You can use forking. The startup script would load all the default configurations and initializations, then fork child processes to do the processing. It could then monitor the processes to see if they are still running.
http://php.net/manual/en/function.pcntl-fork.php
Well, if you need it as a cronjob, go ahead. If you want multiple processes, you most likely want to use pcntl_fork to create multiple instances of the same script.
Depending on how quickly you want to react to those jobs and if you're looking to do processor intensive tasks then you can also spread out that processing using a queuing system. Check out Gearman or beanstalkd with multiple workers per machine if you have multiple cores/processors.
Doesn't PHP have fork()? While that's not really multithreading, it is a basic way of co-routines.
One con of using cron is that it will execute a copy of your script at the interval you set regardless of how many script processes are already running. This means the scripts need a way to communicate with each other so that a maximum of N scripts are kept running concurrently (excess scripts can just exit immediately).
An alternative to cron could be supervisord which will execute a configurable number of scripts and monitor each one so any that exit are respawned.

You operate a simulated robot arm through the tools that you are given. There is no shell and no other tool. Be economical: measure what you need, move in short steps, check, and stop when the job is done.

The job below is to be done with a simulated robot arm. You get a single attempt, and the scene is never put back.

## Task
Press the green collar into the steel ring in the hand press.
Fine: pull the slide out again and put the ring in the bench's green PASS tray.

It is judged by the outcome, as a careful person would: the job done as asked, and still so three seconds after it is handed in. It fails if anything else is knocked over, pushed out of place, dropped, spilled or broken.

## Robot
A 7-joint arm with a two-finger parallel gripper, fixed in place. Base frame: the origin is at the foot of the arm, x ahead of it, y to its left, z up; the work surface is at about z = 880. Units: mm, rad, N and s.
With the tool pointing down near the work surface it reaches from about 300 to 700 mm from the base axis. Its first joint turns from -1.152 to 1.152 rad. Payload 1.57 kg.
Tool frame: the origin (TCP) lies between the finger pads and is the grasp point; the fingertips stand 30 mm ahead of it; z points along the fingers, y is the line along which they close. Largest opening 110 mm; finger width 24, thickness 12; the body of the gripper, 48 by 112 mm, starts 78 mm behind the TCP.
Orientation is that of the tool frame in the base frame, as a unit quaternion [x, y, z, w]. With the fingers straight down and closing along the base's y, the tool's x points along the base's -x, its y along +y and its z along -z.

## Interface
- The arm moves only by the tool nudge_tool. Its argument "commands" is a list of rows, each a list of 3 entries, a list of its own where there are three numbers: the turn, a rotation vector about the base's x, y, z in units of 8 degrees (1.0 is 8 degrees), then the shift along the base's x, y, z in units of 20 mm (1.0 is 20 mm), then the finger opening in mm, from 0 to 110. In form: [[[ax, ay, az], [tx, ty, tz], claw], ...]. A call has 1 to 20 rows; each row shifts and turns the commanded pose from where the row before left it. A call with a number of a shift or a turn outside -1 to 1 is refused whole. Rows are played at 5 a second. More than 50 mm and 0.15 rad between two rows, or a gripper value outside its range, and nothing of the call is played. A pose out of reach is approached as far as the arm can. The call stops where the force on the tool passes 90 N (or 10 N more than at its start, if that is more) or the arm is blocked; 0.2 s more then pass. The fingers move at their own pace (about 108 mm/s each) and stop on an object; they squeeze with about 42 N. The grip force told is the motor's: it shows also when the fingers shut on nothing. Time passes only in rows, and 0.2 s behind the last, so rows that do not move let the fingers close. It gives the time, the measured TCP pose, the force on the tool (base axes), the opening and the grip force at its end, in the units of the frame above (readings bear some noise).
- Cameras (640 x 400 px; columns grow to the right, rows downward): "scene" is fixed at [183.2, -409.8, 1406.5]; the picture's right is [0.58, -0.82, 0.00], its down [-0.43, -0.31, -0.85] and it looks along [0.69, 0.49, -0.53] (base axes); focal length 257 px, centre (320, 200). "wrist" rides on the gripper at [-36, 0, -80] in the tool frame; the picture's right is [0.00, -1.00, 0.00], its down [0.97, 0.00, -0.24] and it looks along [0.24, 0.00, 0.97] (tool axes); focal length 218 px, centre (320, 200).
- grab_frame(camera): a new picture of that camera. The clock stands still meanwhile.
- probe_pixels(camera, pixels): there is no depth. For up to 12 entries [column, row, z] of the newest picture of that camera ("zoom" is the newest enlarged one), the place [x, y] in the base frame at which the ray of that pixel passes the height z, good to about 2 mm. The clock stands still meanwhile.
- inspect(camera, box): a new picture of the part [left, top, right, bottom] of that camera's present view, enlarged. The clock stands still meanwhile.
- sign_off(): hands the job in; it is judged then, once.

PHP - Activating Multiple Instances of a Process

I'm building a system that watches a queue and activates a set of tasks on a regular interval.
I'm interested in running multiple instances of my processing "bots" based on how many items are in the queue. So if there are 5 items I'll run two bots and if their are 10 I'll run four.
I know how to run multiple instances from CLI (manually), but how would I do this as a function of my application? And how would I properly track the creation and destruction of these bots?
It seems like cron (*nix) or task scheduler (windows) would be what you need.
http://en.wikipedia.org/wiki/Cron
http://msdn.microsoft.com/en-us/library/aa383614%28VS.85%29.aspx
These can run a PHP script that determine how many "bots" need run, calculations, etc. Anything PHP is capable of.
Also, for running the multiple bots in the background (after the main controller script has finished executing) you may want to look at PHP process forking.